To recycle or not to recycle
Current recycling goals are formulated under the assumption that once waste has been produced (i.e., the first steps of the waste pyramid are not applicable), material recycling is the best option from an environmental point of view. Future progress in e.g., chemical recycling technology might challenge that view.
District heating without combustion?
It is, in theory, possible to adapt district heating networks in a way that phases out combustion-based heat supply, e.g., by using heat pumps. In that case, the resulting additional electricity demand and the flow temperatures necessary in a district heating network (typically above 80 °C in existing networks) are challenges to be solved.
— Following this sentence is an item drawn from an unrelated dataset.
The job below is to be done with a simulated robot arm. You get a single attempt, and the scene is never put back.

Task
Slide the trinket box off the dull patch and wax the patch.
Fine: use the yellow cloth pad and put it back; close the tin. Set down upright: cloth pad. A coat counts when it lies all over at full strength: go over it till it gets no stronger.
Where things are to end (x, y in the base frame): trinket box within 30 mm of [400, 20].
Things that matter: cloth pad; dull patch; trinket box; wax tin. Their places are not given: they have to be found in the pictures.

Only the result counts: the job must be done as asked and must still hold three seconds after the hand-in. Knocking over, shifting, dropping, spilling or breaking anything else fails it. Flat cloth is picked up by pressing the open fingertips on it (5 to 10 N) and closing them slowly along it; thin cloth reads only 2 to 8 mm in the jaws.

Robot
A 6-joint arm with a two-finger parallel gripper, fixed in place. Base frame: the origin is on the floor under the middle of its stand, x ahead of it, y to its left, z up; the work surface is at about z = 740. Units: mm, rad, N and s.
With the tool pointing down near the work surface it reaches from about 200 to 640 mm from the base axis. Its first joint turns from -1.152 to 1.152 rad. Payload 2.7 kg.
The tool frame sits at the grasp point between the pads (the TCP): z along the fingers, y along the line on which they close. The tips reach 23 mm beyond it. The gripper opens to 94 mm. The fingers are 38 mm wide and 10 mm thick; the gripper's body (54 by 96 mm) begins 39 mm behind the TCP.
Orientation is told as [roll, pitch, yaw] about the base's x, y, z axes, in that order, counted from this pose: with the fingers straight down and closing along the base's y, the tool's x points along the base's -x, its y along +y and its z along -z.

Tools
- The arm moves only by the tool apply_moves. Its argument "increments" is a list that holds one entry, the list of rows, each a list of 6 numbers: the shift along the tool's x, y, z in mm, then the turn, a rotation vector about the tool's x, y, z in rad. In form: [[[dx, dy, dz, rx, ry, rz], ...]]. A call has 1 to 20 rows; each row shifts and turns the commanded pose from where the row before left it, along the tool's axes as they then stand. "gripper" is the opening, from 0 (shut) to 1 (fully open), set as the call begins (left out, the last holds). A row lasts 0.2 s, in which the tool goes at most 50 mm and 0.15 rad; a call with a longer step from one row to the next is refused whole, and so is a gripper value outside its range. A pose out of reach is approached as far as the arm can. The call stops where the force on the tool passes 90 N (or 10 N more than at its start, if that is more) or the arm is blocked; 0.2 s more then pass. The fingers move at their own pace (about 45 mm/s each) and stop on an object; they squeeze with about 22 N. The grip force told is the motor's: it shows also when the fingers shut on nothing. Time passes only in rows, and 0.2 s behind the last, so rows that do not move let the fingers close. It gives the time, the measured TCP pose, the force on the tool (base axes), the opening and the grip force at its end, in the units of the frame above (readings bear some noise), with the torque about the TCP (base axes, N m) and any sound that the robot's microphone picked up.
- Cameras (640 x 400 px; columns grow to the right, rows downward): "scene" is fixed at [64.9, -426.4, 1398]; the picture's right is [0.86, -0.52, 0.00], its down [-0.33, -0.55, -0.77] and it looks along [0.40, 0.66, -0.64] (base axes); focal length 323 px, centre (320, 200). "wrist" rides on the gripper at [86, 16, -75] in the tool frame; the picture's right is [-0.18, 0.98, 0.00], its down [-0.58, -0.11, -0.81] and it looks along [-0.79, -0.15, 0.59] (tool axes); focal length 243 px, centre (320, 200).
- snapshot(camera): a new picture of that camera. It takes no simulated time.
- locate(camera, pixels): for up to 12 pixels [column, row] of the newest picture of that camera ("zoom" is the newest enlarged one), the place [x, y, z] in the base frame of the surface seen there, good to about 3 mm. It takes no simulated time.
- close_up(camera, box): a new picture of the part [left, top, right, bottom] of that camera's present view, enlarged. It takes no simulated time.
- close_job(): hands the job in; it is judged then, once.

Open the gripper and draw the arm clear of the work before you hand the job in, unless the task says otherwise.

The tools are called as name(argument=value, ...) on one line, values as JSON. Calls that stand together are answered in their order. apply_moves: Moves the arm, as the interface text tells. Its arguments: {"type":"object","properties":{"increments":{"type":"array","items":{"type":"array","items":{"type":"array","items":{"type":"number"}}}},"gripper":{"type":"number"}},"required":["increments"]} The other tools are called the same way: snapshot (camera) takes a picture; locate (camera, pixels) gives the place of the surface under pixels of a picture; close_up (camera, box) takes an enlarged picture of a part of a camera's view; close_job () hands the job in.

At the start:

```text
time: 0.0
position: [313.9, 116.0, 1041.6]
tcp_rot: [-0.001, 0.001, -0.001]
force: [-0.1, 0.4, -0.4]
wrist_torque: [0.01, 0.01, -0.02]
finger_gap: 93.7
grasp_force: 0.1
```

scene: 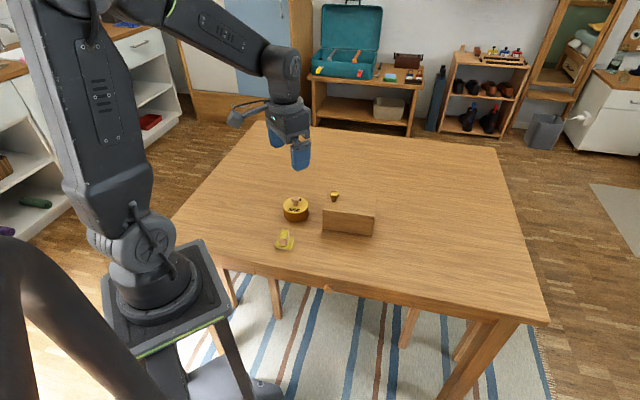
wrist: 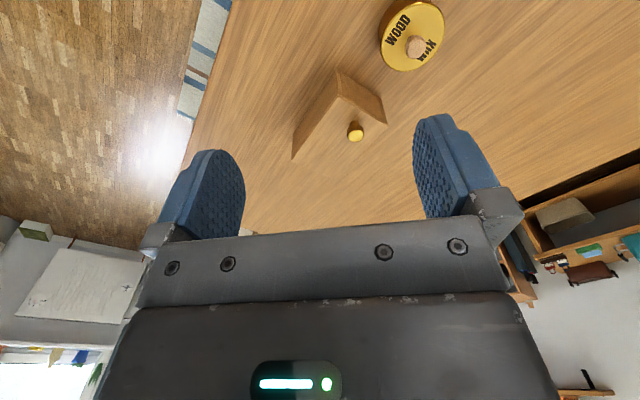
Generally, the deployment of low-temperature district heating networks will probably be necessary to increase the use of non-combustion heat sources. In that context, the long-term effects of the updated Energy Efficiency Directive and specifically its requirements concerning waste heat utilization need to be taken into consideration as well.
The economic viability of such systems will have to be evaluated considering the continued delivery of electricity (and thus, availability of relatively high-grade heat) from CHP plants.
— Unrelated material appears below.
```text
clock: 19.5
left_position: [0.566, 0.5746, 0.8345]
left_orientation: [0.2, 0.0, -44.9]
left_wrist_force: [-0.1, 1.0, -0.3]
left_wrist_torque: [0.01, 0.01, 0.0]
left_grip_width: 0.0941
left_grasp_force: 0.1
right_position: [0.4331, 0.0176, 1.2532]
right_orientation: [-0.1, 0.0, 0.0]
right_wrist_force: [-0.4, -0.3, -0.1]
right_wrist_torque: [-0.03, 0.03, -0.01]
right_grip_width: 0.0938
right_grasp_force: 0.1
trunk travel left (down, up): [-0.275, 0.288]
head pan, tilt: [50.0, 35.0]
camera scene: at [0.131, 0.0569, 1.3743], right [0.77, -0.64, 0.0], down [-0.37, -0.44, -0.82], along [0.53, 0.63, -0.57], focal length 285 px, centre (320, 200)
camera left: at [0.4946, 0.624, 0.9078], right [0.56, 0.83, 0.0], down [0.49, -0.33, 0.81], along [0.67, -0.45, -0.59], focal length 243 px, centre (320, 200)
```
The Nordics providing waste services for Europe?
As was pointed out before, the Nordic countries are well-suited for specializing in waste incineration and thus potentially taking care of other countries’ waste. However, relying heavily on imports when planning national or Nordic capacity needs is a risk in itself as it is not sure that other European countries would want to rely on the Nordics to solve a strategic national problem. That being said, the current Nordic incineration capacity already exceeds the domestic waste production as mentioned earlier. A situation constituting a substantial amount of waste import would therefore in no way be an unusual one to handle for the Nordic waste incineration sector.